Les historiens et les écrivains de sa vie ont donc grandement raison de vanter la singulière universalité de son intelligence.
Tout en contemplant les sujets les plus divins ou les vérités philosophiques, il s’intéressait à toutes les autres sciences humaines, celles qu’on appelle aujourd’hui les sciences naturelles, et y portail les lumières de son génie.
Déjà, parmi ses premiers panégyristes, Barthélemy de Lucques, son contemporain, évêque de Torcella, affirmait qu’Albert, grâce à l’universalité de ses études scientifiques et à sa méthode d’enseignement, comptait parmi les plus éminents Docteurs.

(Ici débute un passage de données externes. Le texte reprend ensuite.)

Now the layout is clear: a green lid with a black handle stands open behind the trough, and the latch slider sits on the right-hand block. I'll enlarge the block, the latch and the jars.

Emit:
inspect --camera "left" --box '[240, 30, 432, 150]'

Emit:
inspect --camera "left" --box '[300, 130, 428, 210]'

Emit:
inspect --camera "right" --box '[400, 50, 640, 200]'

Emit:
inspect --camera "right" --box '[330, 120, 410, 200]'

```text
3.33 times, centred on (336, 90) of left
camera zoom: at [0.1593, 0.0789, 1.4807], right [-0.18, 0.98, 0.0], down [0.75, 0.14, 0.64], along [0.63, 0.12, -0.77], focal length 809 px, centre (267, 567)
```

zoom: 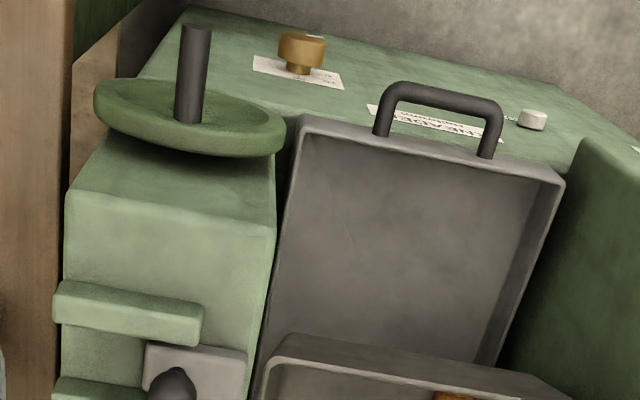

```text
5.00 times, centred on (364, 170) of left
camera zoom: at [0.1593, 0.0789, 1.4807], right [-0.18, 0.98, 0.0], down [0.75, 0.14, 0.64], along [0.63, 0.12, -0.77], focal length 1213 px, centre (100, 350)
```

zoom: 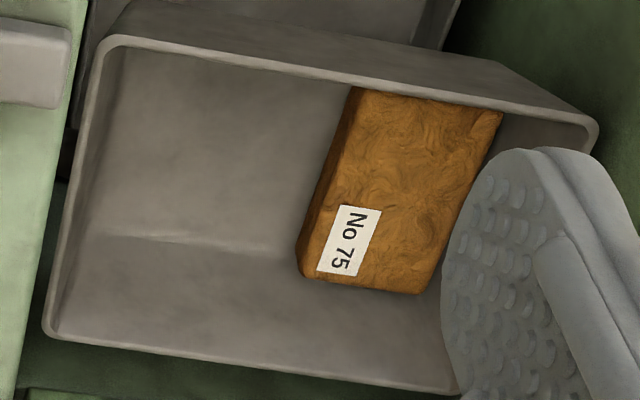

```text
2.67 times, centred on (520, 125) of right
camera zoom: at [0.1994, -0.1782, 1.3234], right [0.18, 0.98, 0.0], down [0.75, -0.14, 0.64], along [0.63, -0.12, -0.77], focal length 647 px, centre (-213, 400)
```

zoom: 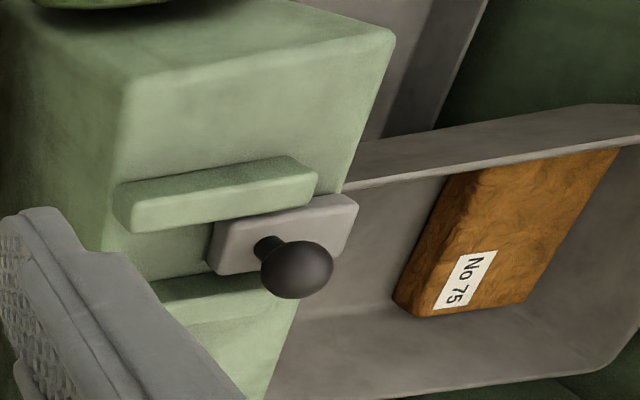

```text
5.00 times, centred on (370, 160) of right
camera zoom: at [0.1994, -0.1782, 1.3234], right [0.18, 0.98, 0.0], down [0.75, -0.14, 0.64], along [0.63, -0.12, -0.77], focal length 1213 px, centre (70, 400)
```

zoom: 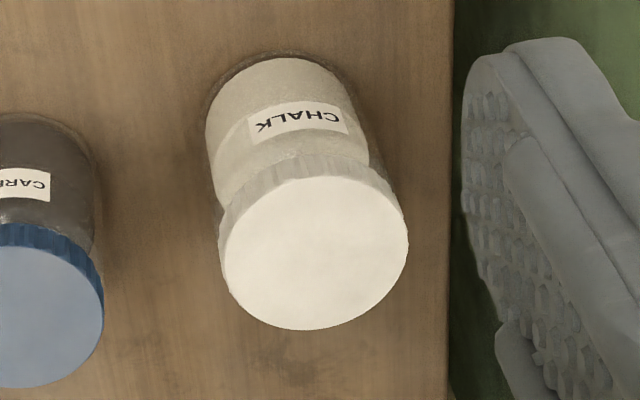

En fait, rien qu’à lire les titres des œuvres presque innombrables d’Albert le Grand, on voit d’emblée qu’aucune science ne lui fut étrangère ; il disserte, en effet, et de la façon la plus claire, sur l’astronomie, la cosmographie, la météorologie, la climatologie, la physique, la mécanique, l’architecture, la chimie, la minéralogie, l’anthropologie, la zoologie et la botanique. Aux œuvres de ce genre il faut ajouter divers écrits concernant les arts de la vie pratique, tels que le tissage, la navigation, l’agriculture et autres occupations d’une nature analogue.

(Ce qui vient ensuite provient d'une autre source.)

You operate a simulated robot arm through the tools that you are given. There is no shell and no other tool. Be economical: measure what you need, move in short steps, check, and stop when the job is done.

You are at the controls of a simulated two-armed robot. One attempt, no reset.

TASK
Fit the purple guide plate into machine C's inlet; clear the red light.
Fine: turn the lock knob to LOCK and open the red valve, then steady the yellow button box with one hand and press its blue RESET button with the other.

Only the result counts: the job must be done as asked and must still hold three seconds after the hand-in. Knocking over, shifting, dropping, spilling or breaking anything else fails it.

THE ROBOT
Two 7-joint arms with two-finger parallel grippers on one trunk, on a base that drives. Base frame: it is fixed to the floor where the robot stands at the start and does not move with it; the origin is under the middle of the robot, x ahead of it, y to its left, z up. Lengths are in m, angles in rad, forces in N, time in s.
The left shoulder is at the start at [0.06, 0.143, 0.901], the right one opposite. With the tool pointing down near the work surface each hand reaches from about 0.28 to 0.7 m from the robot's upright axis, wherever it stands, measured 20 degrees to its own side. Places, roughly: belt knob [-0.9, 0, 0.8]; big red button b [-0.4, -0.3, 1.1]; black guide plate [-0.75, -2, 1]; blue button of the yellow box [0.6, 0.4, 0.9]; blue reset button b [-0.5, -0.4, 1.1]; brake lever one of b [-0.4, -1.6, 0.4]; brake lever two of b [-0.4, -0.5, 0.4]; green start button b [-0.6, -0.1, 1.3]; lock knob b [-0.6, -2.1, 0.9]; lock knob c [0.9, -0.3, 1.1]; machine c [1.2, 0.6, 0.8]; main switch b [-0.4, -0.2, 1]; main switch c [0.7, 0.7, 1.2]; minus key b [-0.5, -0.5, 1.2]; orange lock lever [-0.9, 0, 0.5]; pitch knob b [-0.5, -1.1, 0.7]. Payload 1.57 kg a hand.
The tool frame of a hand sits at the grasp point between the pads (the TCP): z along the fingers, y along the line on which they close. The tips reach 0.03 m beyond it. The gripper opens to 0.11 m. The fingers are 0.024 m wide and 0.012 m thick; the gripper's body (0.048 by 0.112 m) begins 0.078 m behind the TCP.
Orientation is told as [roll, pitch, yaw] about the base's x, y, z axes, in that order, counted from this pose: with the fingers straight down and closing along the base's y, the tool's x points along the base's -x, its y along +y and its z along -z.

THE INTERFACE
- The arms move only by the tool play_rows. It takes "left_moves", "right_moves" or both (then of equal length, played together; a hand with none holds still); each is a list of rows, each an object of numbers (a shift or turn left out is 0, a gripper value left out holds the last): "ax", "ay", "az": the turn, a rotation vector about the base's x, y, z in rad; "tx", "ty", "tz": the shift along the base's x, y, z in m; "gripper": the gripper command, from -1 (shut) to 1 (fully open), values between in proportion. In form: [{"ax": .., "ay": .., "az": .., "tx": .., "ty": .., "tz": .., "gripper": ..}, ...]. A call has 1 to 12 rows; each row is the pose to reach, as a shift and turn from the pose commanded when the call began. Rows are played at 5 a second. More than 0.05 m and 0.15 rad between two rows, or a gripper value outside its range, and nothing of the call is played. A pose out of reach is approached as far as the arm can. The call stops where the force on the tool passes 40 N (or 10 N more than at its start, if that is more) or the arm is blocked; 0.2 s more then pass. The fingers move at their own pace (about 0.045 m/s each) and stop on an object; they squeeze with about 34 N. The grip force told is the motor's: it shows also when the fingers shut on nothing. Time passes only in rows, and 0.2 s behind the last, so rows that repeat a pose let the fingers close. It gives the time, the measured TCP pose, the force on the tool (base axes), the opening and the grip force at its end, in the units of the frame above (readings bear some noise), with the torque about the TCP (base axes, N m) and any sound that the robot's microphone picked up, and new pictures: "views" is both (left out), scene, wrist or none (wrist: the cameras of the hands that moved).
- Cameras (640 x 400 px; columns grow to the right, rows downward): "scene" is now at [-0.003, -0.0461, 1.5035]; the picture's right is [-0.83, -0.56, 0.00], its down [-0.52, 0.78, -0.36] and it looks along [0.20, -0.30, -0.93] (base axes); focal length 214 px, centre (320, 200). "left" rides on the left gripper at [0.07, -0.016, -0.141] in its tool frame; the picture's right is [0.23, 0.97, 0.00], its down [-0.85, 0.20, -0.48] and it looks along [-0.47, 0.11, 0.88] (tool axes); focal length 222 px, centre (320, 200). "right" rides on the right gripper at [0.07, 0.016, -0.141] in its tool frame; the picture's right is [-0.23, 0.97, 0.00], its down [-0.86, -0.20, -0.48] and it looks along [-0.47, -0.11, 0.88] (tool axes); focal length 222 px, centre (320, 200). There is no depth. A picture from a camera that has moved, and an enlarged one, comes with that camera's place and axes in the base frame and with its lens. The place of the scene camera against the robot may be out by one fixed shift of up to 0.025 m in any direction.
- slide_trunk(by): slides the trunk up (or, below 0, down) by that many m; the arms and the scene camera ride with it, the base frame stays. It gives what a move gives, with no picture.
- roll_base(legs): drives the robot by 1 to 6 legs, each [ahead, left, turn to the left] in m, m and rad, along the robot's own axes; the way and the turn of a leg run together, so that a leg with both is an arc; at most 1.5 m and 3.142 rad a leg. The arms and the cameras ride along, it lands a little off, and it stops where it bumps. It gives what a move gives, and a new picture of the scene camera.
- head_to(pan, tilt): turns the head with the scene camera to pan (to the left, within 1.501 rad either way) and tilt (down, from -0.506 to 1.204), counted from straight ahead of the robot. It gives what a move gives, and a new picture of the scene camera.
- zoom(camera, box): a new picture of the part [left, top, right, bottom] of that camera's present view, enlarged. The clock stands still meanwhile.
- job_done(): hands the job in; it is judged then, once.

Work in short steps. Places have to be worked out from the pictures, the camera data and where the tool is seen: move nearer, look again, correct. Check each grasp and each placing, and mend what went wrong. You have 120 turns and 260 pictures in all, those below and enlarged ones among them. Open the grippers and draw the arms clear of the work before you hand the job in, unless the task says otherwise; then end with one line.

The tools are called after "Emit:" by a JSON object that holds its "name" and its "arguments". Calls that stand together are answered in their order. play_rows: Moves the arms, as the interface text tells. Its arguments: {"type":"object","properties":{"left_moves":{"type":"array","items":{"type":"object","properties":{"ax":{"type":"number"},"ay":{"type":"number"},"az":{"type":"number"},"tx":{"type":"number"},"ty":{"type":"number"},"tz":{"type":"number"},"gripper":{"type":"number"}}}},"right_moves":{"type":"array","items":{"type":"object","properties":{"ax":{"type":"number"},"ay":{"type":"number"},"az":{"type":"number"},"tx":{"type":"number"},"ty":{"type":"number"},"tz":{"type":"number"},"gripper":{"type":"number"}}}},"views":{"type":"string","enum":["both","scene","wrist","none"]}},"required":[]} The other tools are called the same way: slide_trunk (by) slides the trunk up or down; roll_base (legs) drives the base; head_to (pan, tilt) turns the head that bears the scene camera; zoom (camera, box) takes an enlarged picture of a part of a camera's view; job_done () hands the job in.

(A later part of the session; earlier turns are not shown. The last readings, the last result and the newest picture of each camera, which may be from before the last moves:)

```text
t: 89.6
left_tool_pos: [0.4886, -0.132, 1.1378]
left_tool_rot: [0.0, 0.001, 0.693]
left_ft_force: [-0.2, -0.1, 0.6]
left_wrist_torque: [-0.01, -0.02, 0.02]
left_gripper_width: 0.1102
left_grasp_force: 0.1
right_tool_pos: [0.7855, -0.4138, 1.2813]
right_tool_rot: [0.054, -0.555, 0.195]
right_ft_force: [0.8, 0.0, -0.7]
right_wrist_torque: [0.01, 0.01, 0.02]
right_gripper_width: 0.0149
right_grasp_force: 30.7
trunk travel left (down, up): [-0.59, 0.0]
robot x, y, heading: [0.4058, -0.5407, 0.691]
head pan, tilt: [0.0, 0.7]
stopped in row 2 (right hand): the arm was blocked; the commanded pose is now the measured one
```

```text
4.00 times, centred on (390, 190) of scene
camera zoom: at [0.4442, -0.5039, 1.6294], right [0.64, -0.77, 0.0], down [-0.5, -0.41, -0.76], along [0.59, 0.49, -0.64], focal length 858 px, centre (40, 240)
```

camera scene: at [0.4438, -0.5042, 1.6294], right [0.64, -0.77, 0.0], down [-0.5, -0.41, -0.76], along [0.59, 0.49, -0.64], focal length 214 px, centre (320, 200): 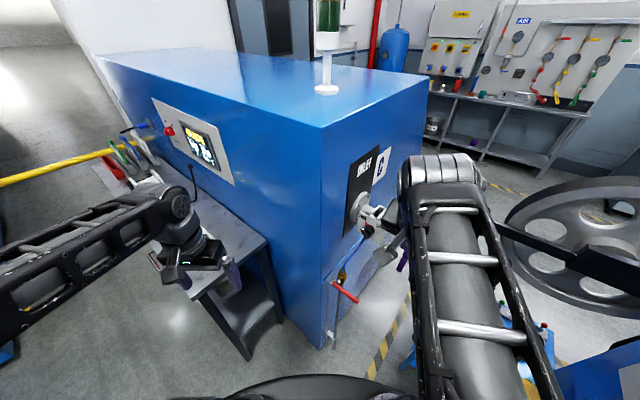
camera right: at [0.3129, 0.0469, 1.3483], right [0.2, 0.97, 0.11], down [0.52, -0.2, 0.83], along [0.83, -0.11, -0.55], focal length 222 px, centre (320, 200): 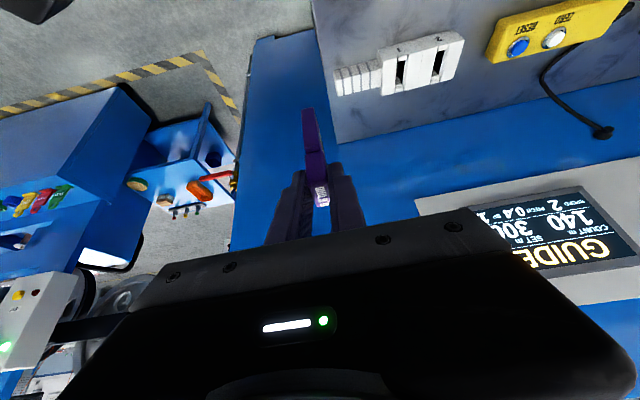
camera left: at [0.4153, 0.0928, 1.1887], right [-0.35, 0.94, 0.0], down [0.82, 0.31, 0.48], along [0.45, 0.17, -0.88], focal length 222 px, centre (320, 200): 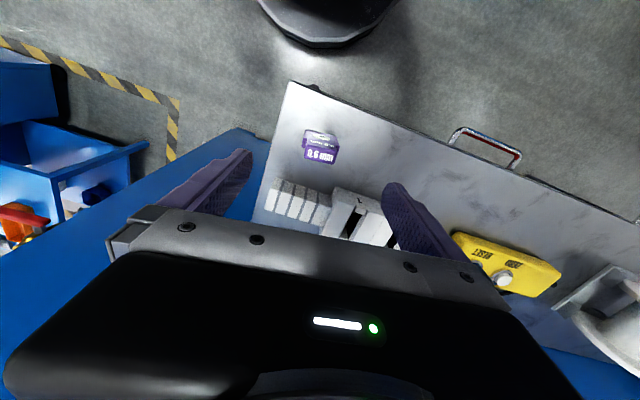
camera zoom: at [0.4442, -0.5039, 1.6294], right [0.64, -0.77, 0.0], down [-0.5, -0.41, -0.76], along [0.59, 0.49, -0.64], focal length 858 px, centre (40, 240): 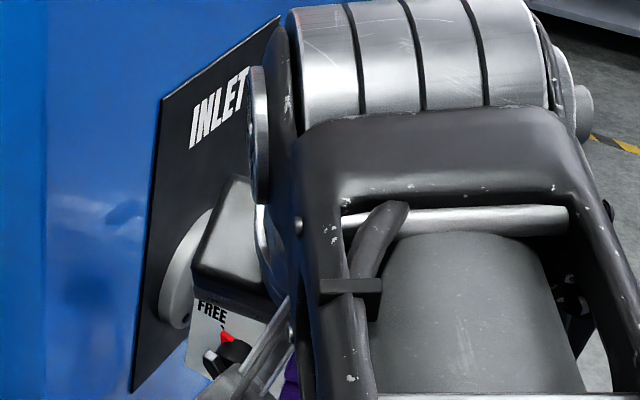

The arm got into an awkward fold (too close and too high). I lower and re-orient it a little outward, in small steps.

Mais l’esprit d’Albert le Grand, ainsi qu’il convient à un vrai Docteur catholique, ne s’immobilise point dans la contemplation de ce monde visible, comme le font souvent les observateurs modernes des phénomènes naturels ; loin de Là : il s’élève aux choses spirituelles et surnaturelles, il coordonne entre elles toutes les sciences, dans la mesure permise par la variété de leur objet, et dans une progression admirable il passe des créatures inanimées aux animées, des animées aux spirituelles, des spirituelles à Dieu.
Et de fait, Dieu lui-même, dont la munificence nous comble de biens, avait doté Albert d’une nature et des moyens nécessaires à l’accomplissement d’une si vaste tâche.
Chez Albert le Grand on trouve en effet une soif insatiable de vérité, une attention inlassable dans l’observation des phénomènes naturels, une ardente imagination, une excellente mémoire, l’amour des monuments de la sagesse antique, mais surtout un esprit religieux lui faisant clairement percevoir cette admirable sagesse divine brillant dans les créatures. N’est-ce pas pour cette même raison que le Psalmiste sacré invitait tous les éléments de la nature à s’unir pour louer Dieu et que, dans le livre de Job, dans celui de la Sagesse, dans l’Ecclésiaste, le Saint-Esprit exhorte les hommes à bénir et louer le Dispensateur magnifique de tant de biens ?
Mais, fait encore plus digne de mention, Albert cueillit, au cours de ses laborieuses études, toutes les fleurs de la sagesse antique et toutes les portions de vérité que la raison naturelle de l’homme avait découvertes ; il en retrancha, il est vrai, les erreurs, mais pour lui ce fut l’occasion de pénétrantes méditations ; afin même de rendre plus frappantes les vérités de la foi ou pour les défendre contre diverses attaques, il eut souvent recours à ce florilège, et non sans bonheur.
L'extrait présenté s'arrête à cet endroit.